The flooding has forced Toyota South Africa Motors (TSAM) to suspend all production at its plant in Prospecton, south of Durban. Some automotive component suppliers have also been affected by the floods, with an unknown number suspending production.
However, the extent of the disruption to production and to supplies of new vehicles from Toyota SA’s plant is not yet known.
TSAM confirmed in a brief statement issued on Wednesday that its production plant at Prospecton incurred some flooding in areas owing to the heavy rains in KwaZulu-Natal.
“TSAM’s operations have therefore been suspended since Monday evening while efforts geared towards a safe start-up (after water has been cleared) are in place,” it said.
TSAM was not prepared to officially comment on when production was likely to resume at the plant or what damage, if any, has been caused to newly produced vehicles in its vehicle stockyard at the plant.
Photographs of flooding at Toyota SA’s plant released by the Motor Industry Staff Association (MISA) showed production areas and the new vehicle stockyard under water.
The Prospecton plant produces the Hilux, Corolla Cross, Quest, Fortuner and Sesfikile.
Renai Moothilal, executive director of the National Association of Automotive Component and Allied Manufacturers (Naacam), confirmed that some automotive component manufacturers have also suspended production because of flooding but he was unable to name the specific suppliers affected.

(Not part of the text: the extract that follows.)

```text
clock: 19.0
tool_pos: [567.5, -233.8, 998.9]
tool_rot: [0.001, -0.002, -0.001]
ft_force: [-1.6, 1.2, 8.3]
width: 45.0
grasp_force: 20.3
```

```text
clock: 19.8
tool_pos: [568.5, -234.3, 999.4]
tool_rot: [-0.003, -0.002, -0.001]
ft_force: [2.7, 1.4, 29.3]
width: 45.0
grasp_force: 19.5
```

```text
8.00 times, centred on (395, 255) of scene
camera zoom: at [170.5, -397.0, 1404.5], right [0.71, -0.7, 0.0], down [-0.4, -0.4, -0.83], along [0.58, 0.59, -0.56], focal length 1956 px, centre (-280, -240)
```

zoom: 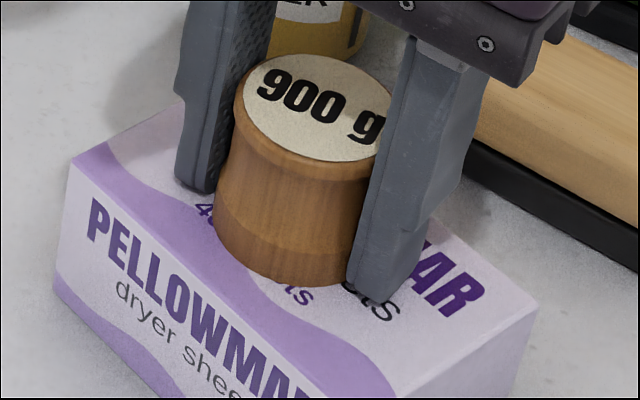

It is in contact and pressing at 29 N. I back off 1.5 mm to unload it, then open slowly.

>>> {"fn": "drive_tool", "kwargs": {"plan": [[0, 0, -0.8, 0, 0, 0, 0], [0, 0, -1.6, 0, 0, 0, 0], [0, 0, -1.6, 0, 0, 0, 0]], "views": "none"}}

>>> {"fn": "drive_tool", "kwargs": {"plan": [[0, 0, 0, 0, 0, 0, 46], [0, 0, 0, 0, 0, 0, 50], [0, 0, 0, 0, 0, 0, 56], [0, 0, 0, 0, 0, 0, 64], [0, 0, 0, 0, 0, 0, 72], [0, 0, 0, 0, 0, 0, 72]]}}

Moothilal said the suspension of production by these suppliers was caused by shop floor level damage, the inability of staff to get to work because of transport issues and reduced demand for component supplies because of the suspension of production at Toyota SA’s plant.

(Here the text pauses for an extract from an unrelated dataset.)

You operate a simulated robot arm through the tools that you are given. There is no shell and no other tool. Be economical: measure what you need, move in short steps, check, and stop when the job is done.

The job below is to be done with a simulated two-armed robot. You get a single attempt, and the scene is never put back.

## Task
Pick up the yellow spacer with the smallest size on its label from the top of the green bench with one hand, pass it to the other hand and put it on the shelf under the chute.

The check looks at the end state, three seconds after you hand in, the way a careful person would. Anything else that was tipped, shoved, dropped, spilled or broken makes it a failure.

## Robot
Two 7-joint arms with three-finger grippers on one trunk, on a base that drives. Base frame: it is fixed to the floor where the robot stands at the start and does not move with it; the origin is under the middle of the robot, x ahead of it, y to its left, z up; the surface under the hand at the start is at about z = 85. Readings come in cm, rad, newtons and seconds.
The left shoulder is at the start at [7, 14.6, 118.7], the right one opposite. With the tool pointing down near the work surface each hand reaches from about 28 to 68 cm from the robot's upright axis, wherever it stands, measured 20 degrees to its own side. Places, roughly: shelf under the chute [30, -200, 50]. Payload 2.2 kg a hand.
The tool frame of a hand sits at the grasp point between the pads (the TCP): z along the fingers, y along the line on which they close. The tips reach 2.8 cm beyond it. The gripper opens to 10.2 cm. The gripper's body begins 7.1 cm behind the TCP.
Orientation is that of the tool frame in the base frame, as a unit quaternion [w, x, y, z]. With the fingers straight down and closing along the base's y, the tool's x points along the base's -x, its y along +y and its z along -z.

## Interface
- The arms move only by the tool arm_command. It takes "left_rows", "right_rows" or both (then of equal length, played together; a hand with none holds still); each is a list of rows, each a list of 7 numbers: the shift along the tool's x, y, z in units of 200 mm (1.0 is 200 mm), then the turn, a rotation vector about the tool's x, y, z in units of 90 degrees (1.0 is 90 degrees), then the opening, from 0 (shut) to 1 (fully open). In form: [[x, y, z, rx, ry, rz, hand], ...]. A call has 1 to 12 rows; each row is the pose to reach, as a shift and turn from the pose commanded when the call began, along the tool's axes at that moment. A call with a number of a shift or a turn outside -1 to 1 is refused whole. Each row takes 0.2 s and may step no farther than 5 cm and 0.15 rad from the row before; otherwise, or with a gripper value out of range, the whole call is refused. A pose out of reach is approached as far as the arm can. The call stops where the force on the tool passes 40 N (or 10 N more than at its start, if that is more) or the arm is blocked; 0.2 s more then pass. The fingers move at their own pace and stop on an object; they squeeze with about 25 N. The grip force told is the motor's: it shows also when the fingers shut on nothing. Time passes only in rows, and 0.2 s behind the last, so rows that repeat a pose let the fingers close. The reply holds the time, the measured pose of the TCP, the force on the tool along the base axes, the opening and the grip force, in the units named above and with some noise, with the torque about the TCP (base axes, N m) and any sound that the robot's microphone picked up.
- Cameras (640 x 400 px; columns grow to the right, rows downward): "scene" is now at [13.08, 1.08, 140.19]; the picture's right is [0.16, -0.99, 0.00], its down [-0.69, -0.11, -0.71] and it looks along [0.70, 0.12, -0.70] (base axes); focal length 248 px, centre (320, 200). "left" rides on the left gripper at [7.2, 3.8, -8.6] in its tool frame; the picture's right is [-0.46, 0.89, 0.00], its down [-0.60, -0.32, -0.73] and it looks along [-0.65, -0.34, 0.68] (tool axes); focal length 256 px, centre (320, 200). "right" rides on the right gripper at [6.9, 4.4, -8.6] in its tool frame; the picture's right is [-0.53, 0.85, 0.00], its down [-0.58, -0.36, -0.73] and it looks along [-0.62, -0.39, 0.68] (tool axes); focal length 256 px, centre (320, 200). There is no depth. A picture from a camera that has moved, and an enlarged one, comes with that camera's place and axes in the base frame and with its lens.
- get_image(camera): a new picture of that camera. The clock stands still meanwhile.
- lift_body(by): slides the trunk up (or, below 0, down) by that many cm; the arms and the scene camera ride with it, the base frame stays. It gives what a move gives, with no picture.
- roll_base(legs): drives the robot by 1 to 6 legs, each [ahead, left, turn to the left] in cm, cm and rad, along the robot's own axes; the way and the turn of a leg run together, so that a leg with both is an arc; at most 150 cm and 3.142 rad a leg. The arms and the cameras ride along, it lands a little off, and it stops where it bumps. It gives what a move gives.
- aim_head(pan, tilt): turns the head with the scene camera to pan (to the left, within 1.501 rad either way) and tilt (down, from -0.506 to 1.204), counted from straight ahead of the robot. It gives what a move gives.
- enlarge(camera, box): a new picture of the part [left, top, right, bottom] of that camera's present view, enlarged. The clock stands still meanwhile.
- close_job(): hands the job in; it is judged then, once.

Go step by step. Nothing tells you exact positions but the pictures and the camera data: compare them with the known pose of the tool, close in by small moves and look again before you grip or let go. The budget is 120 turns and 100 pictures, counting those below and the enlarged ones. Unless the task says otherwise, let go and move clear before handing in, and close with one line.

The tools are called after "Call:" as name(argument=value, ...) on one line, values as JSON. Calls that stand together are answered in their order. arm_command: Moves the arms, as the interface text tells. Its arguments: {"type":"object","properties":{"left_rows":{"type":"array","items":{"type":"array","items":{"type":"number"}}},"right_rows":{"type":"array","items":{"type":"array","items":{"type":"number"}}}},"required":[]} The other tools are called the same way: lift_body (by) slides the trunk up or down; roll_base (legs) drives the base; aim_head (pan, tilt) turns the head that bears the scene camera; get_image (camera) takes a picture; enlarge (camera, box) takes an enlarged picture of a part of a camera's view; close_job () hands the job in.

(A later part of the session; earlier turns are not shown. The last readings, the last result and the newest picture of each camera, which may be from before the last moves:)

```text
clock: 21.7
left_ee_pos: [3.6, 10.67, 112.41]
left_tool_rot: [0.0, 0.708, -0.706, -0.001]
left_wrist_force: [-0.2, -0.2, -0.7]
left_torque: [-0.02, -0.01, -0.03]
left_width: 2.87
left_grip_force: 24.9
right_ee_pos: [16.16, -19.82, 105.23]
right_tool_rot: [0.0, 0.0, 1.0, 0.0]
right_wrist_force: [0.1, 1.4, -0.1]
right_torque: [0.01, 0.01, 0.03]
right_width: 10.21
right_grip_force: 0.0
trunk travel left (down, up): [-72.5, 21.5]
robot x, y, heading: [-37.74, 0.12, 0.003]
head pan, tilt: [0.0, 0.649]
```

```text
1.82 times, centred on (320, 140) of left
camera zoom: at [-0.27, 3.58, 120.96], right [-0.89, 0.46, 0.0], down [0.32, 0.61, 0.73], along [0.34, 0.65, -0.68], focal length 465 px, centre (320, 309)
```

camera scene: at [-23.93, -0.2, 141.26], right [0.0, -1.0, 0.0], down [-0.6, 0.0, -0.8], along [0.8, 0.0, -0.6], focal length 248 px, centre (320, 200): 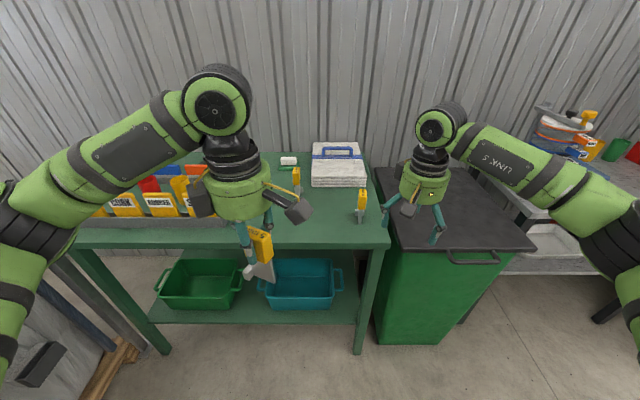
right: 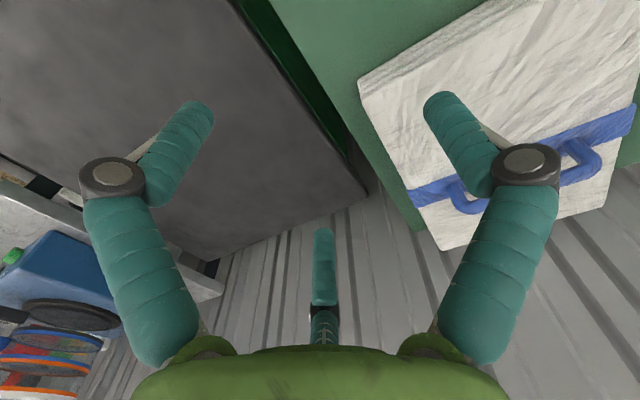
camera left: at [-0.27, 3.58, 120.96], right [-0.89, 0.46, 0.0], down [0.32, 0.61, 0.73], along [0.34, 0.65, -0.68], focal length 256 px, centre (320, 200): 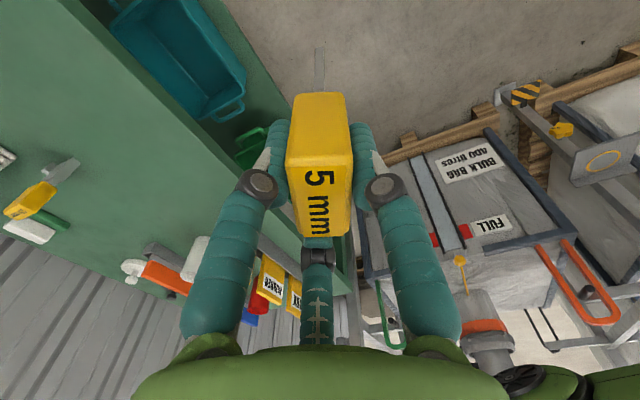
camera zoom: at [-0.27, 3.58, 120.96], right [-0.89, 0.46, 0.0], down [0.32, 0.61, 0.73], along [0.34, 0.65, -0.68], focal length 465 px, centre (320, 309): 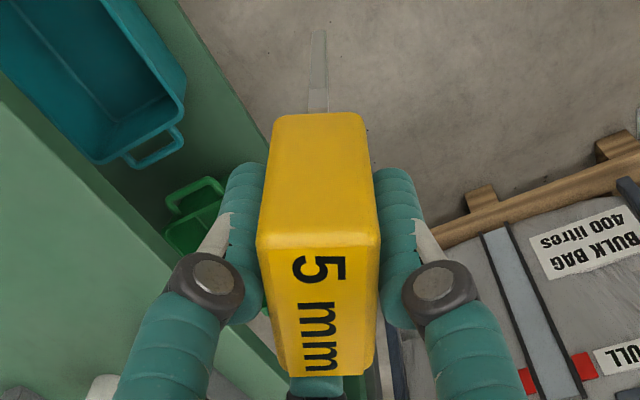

The latest disruption to new vehicle supplies follows shortages of certain models of all vehicle brands because of the semiconductor shortages and supply chain issues caused by the COVID-19 lockdown.
The fact that Toyota is the domestic market’s new vehicle sales leader has increased dealers’ concerns.
The National Automobile Dealers’ Association (NADA) was not prepared to speculate about the impact on dealers of the flooding and suspension of production at Toyota SA's plant because of a lack of information apart from Toyota SA’s brief comment.
However, Martlé Keyter, CEO of the Motor Industry Staff Association (MISA), expressed concern about possible further retrenchments in vehicle dealerships because of the suspension of production by Toyota SA.
Keyter said the flooding could not have struck the retail motor industry at a worse time.
She said MISA is devastated by the impact it will have on the retail motor industry, which is still recovering from the COVID-19 pandemic.
“The motor retail industry can’t afford more retrenchments with the unemployment rate at 35.3%.
“MISA’s more than 53 000 members depend on motor vehicle and component sales, vehicle services and repair work,” she said.